_What needs to be done_
Transcribe all of the selected extract and nothing else.

-- Begin Selected extract --

Cosa rimane del sistema bancario italiano dopo
gli esami europei
(D.Corsini, D. De Crescenzi)
L’architettura di vigilanza di Basilea è il
regno dei fini, vale a dire è un punto di arrivo per chi esercita l’attività bancaria.
Per essere sul mercato è necessario rispettare i ratios di
capitale, secondo le modalità di calcolo che si sono nel tempo succedute. Come fare
per rispettarli rientra nelle strategie di impresa, nelle politiche stabilite e
perseguite dai manager, nelle caratteristiche dei mercati serviti: più credito
e meno finanza, ovvero più titoli di Stato e meno finanza, ovvero ancora più credito
meno finanza e titoli di Stato e così via secondo mix diversi tra le
macro attività.
A questo sistema di regole, che è molto
chiaro nel suo insieme, è stato associato l’ esercizio di valutazione compiuto
da BCE e da EBA partendo dai dati di bilancio 2013, cui si sono aggiunti i
risultati della revisione degli attivi a rischio e infine quelli degli stress
test per tener conto dell'impatto sul capitale delle banche di alcuni scenari
di turbolenza economica.

-- End Selected extract --
-- Begin Rows --

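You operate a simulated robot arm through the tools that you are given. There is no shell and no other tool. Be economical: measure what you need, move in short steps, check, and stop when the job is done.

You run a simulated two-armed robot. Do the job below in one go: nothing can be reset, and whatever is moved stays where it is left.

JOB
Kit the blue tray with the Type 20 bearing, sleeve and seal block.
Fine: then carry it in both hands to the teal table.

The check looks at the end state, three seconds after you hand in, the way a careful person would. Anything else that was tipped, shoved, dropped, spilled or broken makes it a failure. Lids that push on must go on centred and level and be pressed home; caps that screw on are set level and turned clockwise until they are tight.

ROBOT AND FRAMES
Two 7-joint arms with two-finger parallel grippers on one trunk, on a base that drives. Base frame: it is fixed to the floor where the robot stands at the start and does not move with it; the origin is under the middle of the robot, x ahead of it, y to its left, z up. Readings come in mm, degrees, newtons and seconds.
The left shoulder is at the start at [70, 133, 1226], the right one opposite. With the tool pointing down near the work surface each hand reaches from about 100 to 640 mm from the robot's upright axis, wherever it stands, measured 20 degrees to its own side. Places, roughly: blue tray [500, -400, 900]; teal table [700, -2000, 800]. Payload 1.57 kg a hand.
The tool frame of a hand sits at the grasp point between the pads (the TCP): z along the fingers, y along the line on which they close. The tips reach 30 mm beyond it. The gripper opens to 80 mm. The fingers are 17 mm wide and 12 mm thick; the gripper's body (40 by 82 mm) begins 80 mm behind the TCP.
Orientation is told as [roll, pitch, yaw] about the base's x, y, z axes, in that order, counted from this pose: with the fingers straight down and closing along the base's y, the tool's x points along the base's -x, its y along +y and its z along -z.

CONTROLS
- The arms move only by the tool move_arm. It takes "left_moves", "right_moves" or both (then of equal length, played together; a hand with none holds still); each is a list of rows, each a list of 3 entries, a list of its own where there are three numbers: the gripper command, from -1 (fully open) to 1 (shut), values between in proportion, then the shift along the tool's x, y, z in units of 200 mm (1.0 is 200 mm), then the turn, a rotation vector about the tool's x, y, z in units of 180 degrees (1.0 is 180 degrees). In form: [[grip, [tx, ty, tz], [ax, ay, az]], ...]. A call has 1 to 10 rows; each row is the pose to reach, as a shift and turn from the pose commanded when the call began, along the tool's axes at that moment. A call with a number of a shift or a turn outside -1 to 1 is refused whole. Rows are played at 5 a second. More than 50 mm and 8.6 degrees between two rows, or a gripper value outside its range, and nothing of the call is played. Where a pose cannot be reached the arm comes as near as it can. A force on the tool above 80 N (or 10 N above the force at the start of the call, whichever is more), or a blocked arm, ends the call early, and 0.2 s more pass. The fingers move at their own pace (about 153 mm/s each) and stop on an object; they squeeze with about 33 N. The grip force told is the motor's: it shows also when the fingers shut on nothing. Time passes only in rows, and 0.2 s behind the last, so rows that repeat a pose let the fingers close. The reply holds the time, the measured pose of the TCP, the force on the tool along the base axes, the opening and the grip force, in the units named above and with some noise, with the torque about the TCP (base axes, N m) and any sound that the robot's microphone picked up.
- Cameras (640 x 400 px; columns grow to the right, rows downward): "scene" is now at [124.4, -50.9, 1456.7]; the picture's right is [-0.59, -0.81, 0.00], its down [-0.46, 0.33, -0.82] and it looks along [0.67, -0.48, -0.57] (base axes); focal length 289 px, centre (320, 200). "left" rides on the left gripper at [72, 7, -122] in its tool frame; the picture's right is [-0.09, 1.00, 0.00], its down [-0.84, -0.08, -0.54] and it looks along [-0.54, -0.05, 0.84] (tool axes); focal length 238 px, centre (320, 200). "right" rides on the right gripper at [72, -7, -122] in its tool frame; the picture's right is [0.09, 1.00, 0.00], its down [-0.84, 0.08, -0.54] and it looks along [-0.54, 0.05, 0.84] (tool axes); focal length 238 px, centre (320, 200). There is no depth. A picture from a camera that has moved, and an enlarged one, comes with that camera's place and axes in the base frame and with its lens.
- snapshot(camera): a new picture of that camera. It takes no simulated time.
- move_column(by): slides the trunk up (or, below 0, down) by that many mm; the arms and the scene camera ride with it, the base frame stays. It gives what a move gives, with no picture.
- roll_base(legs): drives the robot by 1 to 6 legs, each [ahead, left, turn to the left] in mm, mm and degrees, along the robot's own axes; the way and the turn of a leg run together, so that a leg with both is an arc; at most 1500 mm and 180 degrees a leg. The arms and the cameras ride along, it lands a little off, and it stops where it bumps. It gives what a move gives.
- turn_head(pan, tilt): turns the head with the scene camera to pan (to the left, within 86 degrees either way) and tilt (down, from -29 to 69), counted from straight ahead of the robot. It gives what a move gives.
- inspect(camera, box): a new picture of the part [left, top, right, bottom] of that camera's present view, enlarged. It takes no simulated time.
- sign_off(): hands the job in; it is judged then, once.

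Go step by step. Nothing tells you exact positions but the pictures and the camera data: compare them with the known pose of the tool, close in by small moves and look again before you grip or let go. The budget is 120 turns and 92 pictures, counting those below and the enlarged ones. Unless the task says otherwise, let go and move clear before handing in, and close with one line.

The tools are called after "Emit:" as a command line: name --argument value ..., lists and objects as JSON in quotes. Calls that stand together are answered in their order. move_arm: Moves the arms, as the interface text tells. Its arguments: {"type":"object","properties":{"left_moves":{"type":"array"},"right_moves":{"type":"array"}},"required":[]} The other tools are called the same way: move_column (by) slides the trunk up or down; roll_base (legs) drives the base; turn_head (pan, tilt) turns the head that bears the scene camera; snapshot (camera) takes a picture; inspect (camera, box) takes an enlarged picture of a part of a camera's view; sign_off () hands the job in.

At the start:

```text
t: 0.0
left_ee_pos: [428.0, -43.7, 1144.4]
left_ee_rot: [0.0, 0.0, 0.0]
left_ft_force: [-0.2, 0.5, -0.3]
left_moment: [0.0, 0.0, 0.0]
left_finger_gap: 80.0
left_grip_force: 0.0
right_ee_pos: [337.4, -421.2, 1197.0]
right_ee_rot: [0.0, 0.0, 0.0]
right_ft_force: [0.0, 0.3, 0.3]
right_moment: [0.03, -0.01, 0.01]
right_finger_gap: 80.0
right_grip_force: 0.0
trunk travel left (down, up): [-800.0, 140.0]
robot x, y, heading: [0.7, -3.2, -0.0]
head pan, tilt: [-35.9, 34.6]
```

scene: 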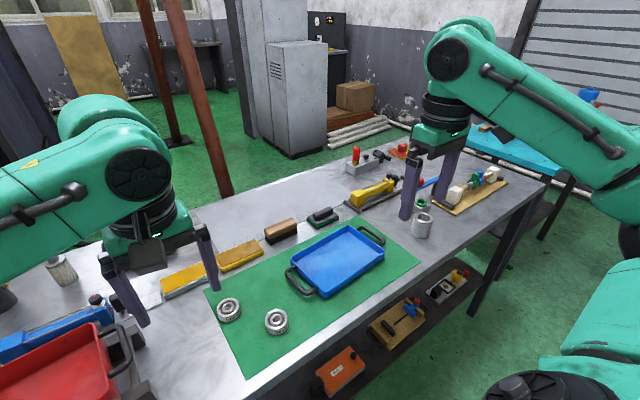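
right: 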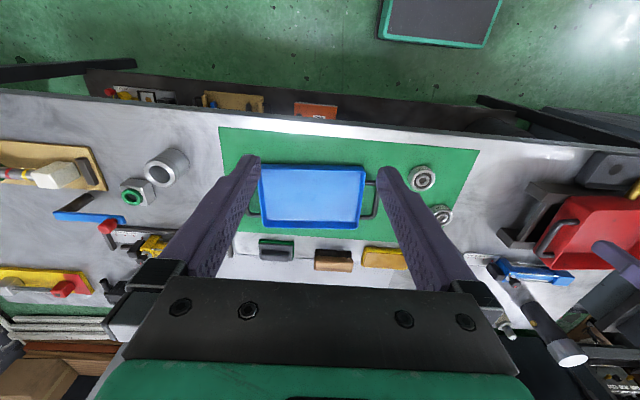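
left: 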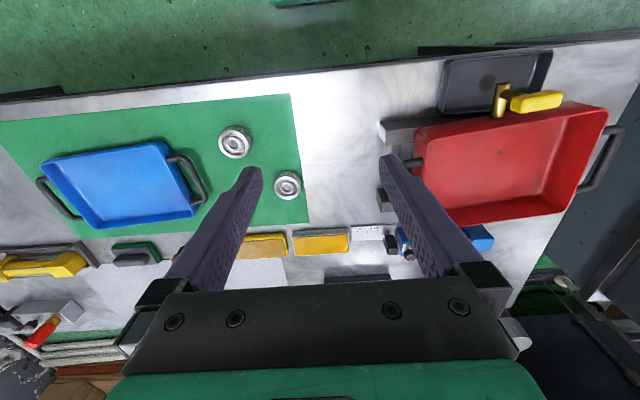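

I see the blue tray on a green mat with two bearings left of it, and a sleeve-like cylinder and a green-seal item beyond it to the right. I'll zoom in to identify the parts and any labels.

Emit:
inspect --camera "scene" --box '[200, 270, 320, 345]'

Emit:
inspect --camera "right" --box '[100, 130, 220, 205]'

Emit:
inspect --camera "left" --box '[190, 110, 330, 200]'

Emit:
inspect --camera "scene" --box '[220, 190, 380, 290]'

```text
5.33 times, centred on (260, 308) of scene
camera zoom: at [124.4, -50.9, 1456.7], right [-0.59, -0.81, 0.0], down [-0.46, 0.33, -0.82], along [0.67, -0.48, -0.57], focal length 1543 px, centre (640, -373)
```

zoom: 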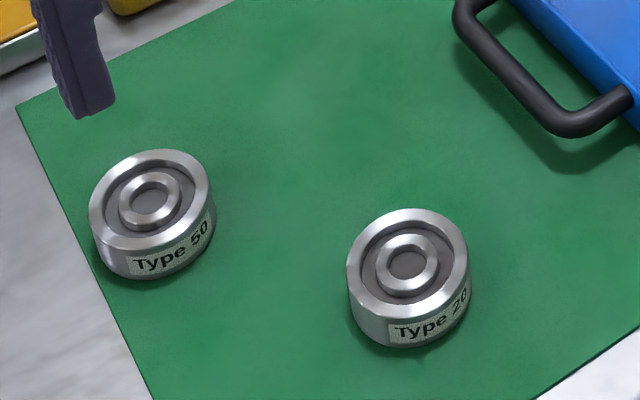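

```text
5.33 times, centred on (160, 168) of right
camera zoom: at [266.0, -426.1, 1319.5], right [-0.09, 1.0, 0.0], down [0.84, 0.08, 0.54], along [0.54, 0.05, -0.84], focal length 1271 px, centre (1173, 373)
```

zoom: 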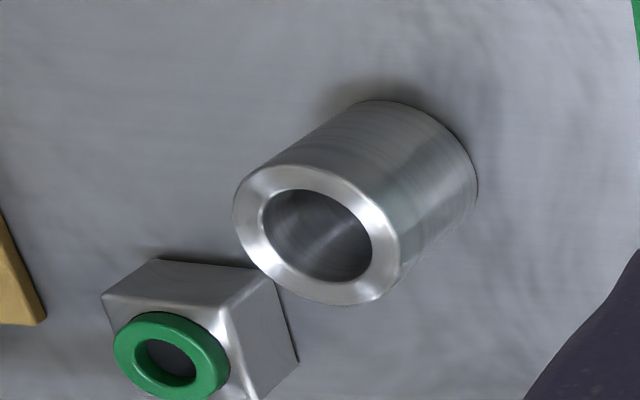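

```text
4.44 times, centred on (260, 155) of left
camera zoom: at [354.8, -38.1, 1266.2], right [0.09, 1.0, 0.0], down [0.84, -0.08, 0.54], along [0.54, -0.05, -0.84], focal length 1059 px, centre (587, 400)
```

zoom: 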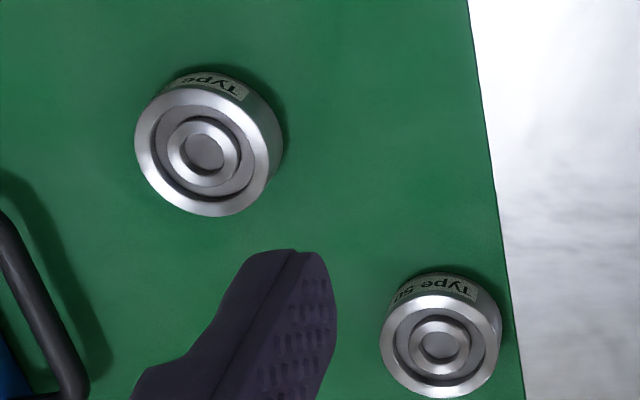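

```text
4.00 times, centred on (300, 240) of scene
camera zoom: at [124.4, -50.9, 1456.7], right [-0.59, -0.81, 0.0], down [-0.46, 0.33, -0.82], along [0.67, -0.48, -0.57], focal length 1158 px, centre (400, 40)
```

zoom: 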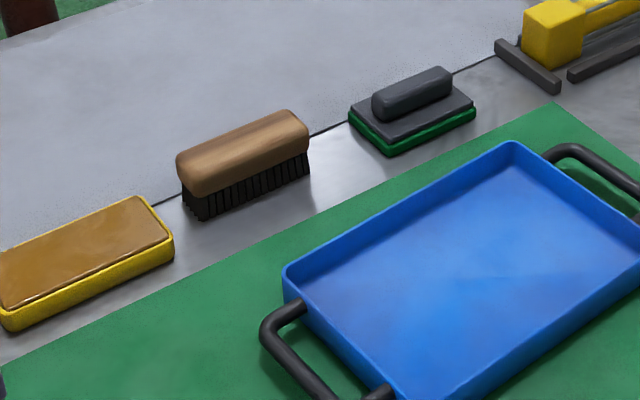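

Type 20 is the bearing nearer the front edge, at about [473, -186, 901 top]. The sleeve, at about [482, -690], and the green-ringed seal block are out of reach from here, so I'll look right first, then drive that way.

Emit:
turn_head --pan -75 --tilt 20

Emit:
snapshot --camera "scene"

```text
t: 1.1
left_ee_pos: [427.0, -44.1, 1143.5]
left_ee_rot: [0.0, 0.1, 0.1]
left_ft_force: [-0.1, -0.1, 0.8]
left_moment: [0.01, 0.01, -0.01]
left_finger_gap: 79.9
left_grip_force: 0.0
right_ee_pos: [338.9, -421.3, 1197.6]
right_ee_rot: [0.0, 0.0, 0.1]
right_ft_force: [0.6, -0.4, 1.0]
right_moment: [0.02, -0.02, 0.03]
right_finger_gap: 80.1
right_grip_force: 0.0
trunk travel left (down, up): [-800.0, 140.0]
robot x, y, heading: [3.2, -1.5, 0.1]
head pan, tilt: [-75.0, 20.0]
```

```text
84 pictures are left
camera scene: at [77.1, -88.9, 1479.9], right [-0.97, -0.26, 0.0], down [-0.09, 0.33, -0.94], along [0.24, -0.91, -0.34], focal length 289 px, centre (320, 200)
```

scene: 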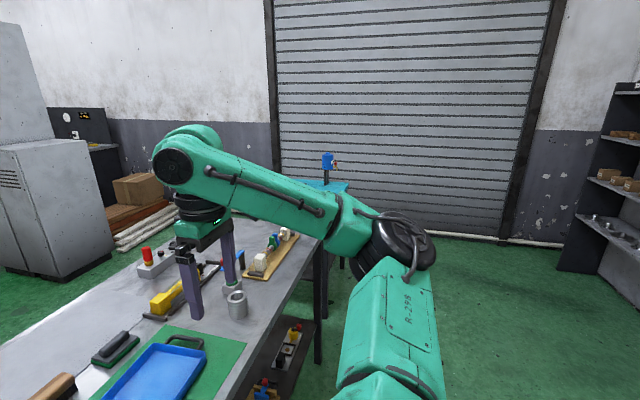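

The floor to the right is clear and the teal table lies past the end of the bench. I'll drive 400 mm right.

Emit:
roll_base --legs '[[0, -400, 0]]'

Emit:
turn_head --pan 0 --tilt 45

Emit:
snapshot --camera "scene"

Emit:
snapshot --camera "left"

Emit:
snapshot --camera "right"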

-- End Rows --
-- Begin Rows --

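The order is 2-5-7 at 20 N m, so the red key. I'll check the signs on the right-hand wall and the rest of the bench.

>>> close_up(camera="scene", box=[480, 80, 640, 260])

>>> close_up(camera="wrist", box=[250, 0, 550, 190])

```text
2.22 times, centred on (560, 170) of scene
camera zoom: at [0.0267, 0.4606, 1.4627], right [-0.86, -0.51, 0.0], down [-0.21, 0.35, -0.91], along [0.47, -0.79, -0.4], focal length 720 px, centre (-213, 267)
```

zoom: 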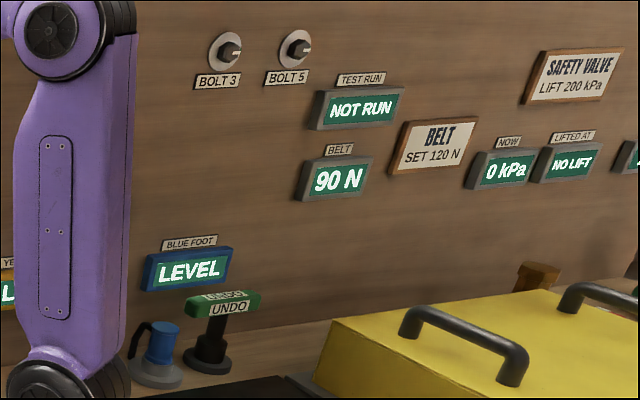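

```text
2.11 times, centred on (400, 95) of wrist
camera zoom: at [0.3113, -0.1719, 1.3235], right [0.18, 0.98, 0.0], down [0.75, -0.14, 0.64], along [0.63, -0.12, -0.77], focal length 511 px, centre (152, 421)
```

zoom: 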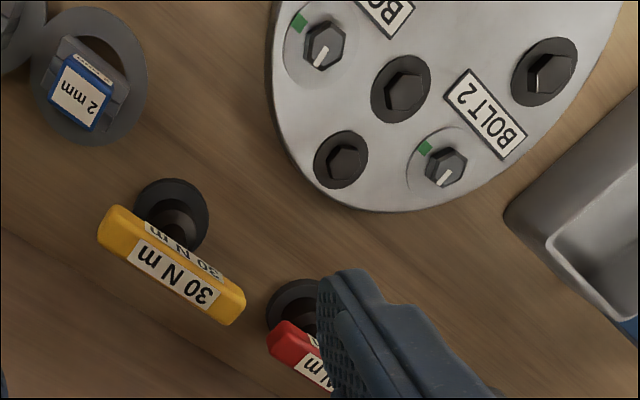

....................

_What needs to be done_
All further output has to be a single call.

-- End Rows --

_Solution to this problem_
Cosa rimane del sistema bancario italiano dopo
gli esami europei
(D.Corsini, D. De Crescenzi)
L’architettura di vigilanza di Basilea è il
regno dei fini, vale a dire è un punto di arrivo per chi esercita l’attività bancaria.
Per essere sul mercato è necessario rispettare i ratios di
capitale, secondo le modalità di calcolo che si sono nel tempo succedute. Come fare
per rispettarli rientra nelle strategie di impresa, nelle politiche stabilite e
perseguite dai manager, nelle caratteristiche dei mercati serviti: più credito
e meno finanza, ovvero più titoli di Stato e meno finanza, ovvero ancora più credito
meno finanza e titoli di Stato e così via secondo mix diversi tra le
macro attività.
A questo sistema di regole, che è molto
chiaro nel suo insieme, è stato associato l’ esercizio di valutazione compiuto
da BCE e da EBA partendo dai dati di bilancio 2013, cui si sono aggiunti i
risultati della revisione degli attivi a rischio e infine quelli degli stress
test per tener conto dell'impatto sul capitale delle banche di alcuni scenari
di turbolenza economica.